Wer in Deutschland studiert oder eine Ausbildung absolviert und außerhalb des Elternhauses wohnt, ist in der Mehrzahl der Fälle arm. Wie das Statistische Bundesamt (Destatis) am Mittwoch mitteilte, betrifft dies 77 Prozent der allein lebenden Hochschüler und 54 Prozent der Azubis. In der Gesamtsicht fallen 35 Prozent aller Studierenden in diese Kategorie und 18 Prozent der jungen Menschen in Berufsvorbereitung. Ferner verdeutlichen die Zahlen einmal mehr: Staatliche Hilfsleistungen, namentlich die Bundesausbildungsförderung (BAföG), genügen nicht ansatzweise. Unter den Einnahmequellen der Betroffenen bilden entsprechende Bezüge oft nur noch ein Aufgeld neben dem Job, aber nichts, wovon sich existieren ließe.

Nicole Gohlke von Die Linke im Bundestag findet das »nur noch beschämend«. Mit ihrer Tatenlosigkeit bewiesen die politisch Verantwortlichen, dass ihnen »die jüngeren Generationen schlichtweg egal sind«, erklärte sie gestern in einem Pressestatement. Die Daten zeigten, »wie groß der Handlungsdruck beim BAföG weiterhin ist«, auch über die jüngste, zum bevorstehenden Wintersemester wirksam werdende Novelle hinaus, nahm Matthias Anbuhl, Vorstandsvorsitzender des Deutschen Studierendenwerkes (DSW) gleichentags Stellung. Mit der Reform wird der BAföG-Höchstsatz inklusive Zuschüssen zum Wohnen und zur Kranken- und Pflegeversicherung 992 Euro betragen.

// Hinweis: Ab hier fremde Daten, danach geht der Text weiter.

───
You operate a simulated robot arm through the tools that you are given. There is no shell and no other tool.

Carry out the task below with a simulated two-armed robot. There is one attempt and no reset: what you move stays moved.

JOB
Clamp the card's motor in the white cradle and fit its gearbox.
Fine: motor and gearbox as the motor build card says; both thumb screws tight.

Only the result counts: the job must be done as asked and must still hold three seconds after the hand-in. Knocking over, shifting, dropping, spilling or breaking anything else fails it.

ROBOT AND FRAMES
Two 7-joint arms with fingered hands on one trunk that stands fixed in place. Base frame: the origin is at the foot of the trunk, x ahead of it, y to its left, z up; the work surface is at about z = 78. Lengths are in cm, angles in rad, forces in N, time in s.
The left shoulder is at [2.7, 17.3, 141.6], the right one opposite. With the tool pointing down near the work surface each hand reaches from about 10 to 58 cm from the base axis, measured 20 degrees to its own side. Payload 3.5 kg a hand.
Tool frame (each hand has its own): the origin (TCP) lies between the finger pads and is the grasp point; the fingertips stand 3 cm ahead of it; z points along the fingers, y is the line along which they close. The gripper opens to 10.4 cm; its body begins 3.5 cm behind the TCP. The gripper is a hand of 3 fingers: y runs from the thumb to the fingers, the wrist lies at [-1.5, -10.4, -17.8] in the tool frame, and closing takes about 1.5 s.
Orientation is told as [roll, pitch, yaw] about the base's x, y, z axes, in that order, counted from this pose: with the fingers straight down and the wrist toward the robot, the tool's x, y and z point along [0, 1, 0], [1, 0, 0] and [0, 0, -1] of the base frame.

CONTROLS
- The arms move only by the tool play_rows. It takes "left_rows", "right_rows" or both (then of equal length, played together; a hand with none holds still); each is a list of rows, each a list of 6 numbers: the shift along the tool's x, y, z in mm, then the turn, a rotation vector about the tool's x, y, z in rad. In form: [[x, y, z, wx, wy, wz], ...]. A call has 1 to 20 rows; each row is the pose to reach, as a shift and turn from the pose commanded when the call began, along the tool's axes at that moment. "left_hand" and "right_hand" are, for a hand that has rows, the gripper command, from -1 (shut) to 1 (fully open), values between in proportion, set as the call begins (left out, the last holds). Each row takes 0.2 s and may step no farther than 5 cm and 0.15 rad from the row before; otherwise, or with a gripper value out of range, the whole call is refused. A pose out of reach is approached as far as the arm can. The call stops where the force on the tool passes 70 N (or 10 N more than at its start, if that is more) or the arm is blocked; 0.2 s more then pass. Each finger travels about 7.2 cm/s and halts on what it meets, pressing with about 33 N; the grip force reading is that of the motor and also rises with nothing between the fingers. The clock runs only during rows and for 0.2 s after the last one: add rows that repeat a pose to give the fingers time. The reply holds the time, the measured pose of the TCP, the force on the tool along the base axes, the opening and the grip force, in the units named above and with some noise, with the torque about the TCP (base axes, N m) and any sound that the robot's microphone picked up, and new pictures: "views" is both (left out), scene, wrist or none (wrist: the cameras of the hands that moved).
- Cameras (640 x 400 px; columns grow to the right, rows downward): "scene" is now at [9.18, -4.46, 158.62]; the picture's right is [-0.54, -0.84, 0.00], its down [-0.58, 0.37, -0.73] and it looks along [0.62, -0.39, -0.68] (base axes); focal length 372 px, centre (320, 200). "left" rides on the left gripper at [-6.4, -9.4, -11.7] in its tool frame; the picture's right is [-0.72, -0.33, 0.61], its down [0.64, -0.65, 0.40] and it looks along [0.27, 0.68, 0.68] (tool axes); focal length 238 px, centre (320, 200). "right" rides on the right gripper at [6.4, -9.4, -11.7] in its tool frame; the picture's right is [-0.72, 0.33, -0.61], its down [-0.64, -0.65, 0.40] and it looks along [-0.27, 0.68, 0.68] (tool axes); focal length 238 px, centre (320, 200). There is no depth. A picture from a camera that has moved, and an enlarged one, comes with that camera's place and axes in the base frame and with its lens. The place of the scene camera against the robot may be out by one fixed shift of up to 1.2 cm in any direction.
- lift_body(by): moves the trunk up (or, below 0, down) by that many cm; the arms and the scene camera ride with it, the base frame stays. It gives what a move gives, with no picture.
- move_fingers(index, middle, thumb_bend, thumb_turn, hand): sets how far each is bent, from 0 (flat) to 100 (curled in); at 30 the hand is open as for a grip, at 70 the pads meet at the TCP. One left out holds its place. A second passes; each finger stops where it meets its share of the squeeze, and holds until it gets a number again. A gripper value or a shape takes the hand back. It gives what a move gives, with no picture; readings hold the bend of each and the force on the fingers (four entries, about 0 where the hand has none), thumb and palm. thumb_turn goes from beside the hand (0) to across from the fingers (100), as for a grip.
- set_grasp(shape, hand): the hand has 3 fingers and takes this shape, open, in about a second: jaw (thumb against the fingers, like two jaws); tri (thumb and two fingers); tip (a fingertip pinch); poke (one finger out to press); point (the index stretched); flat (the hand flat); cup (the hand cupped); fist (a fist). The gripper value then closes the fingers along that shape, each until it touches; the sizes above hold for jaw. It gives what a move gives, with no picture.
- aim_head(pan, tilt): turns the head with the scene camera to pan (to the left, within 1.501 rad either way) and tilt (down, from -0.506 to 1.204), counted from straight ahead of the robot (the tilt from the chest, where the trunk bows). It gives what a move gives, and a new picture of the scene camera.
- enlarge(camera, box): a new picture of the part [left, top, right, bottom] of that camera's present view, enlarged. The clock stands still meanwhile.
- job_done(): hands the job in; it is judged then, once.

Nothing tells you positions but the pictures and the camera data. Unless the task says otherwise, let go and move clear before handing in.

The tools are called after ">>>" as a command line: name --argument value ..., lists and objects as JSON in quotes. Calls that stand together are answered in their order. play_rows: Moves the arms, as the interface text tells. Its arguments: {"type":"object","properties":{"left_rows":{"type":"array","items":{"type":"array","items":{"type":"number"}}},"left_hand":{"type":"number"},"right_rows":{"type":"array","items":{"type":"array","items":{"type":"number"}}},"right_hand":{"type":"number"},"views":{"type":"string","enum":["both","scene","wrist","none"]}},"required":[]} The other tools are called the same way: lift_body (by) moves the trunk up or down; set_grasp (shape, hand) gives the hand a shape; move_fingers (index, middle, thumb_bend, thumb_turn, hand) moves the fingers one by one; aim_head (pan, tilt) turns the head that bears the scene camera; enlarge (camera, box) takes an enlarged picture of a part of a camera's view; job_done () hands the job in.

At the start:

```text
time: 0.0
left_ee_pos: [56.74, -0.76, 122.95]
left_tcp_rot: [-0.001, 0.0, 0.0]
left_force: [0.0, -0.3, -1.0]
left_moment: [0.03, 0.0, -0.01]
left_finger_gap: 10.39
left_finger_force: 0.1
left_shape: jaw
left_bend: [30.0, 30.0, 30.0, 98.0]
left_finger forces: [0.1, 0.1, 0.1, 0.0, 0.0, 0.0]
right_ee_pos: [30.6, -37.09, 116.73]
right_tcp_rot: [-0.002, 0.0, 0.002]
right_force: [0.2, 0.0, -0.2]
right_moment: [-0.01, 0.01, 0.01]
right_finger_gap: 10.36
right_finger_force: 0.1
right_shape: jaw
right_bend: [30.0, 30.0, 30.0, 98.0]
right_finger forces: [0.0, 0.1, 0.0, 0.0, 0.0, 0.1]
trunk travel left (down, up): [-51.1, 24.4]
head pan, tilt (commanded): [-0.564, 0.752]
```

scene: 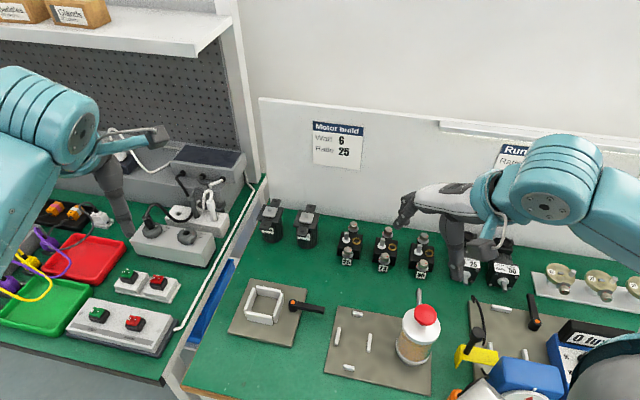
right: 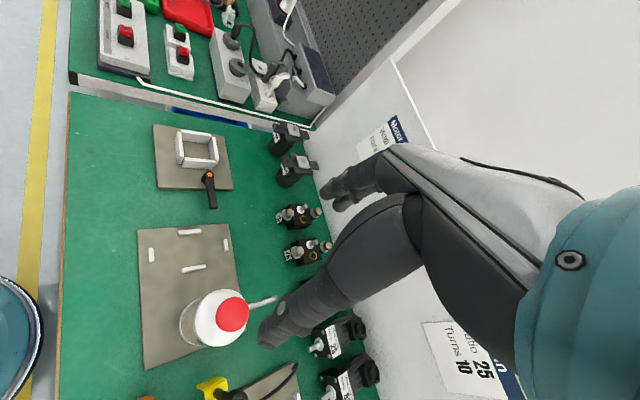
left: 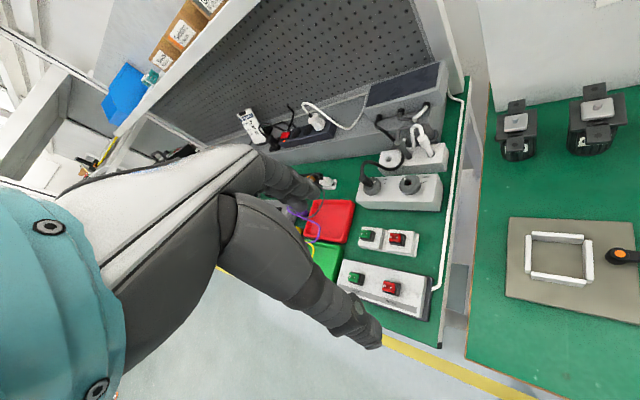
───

Dagegen lag die amtliche Armutsschwelle für Einzelhaushalte 2023 bei 1.314 Euro netto im Monat, was 60 Prozent des mittleren Einkommens der Bevölkerung entsprach. Im Schnitt hätte im Vorjahr die Hälfte der Studierenden über Bezüge von weniger als 867 Euro verfügt, gaben die Wiesbadener Statistiker bekannt. Grundlage ihrer Befunde ist die europäische Gemeinschaftserhebung zu Einkommen und Lebensbedingungen EU-SILC.

Nach dieser Messlatte galten zuletzt »nur« 14,3 Prozent der Menschen in Deutschland als »armutsgefährdet«, während von den Studierenden mit eigener Bleibe drei von vier in materiellen Nöten stecken. Hauptursache sind die exorbitant überhöhten Mieten, die laut Destatis im Mittel 54 Prozent ihrer Einkünfte verschlingen. In der Gesamtbevölkerung beläuft sich der Wert auf 25 Prozent. »Überlastung« tritt offiziell ab einem Niveau von 40 Prozent ein, für allein wohnende Studierende traf diese 2023 in 61 Prozent der Fälle zu. Demnächst steigt die Wohnkostenpauschale auf 380 Euro. Das sind zwar 20 Euro mehr als bisher, aber 30 Euro weniger als die sogenannte Düsseldorfer Tabelle vorgibt, die in Fragen des Unterhaltsrechts von Studierenden herangezogen wird. Selbst damit lässt sich in kaum einer deutschen Hochschulstadt ein WG-Zimmer auftreiben. Kritiker fordern schon länger, die Zuwendungen an den Preisen der örtlichen Wohnungsmärkte zu orientieren, was jedoch die Bundesregierung mit ihrer Reform unterließ.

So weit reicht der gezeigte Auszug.